EU's GDP falls behind that of China in 2021

China's GDP has surpassed that of the European Union for the first time in 2021, one year earlier than previously estimated. The 27-member EU posted a preliminary annual GDP growth of 5.2%, which translates into a GDP of €14.09 trillion, roughly USD15.73 trillion in current dollars, below China's USD18 trillion GDP recorded in 2021. China beat market expectations with an 8.1% growth for 2021, with GDP reaching CNY114.37 trillion, according to the National Bureau of Statistics (NBS). Analysts said overtaking the EU in terms of GDP is a milestone event, meaning China is now the world's second-largest economy in every sense, even compared with a giant economic bloc such as the EU.

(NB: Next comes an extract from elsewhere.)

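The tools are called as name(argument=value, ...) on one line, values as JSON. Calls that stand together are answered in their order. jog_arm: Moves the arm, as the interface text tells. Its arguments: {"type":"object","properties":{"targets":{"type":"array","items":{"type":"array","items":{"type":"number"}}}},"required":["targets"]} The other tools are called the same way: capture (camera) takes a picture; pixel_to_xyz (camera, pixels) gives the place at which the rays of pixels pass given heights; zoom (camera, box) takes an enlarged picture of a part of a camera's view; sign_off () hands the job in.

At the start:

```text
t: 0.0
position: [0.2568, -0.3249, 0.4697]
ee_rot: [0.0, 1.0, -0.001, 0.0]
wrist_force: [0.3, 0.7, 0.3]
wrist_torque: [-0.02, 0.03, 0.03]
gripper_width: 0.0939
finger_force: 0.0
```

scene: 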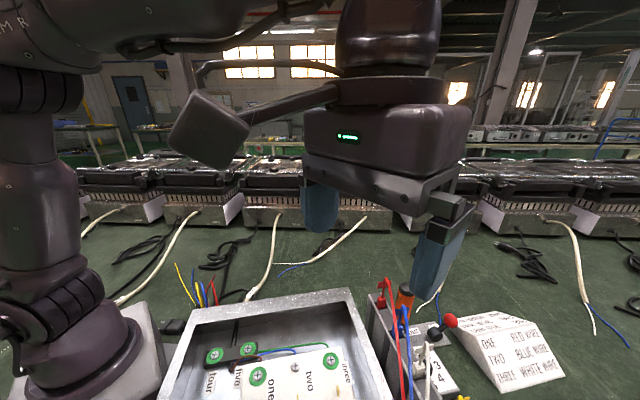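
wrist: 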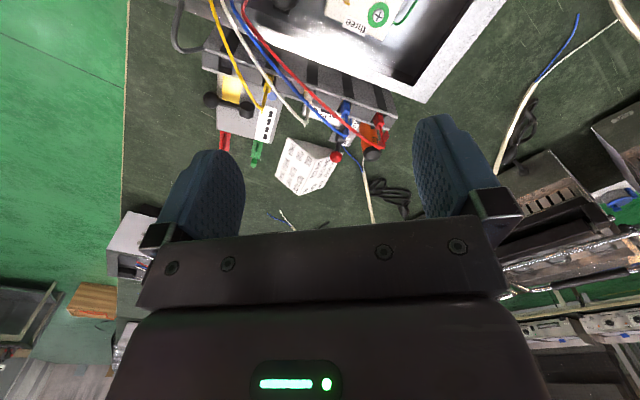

The EU was for some time the world's largest economy, even larger than that of the U.S. The withdrawal of the UK from the EU, which was a USD2.7 trillion economy in 2020, prompted analysts to forecast China overtaking the bloc. The EU's GDP in the first quarter of 2021 outstripped that of China, but the Chinese economy has been expanding at a faster rate after that. Cui Hongjian, Director of the Department of European Studies at the China Institute of International Studies, said that the EU's lack of a strong internet and digital economy also accelerated China's overtaking of the bloc. However, Chinese analysts said policymakers are no longer obsessed with the GPD growth rate, shifting their attention to achieving higher quality growth and sustainability.

It should be noted that, on a per capita basis, China still lags behind the U.S. and the EU. In 2020, average per capita GDP of the EU is about 3.6 times China's, while the figure of the U.S. is about 6 times China's. In 2021, China's GDP per capita was around USD12,551, nearing that of a “high-income country” as defined by the World Bank and overtaking the global average GDP per capita, the Global Times reports.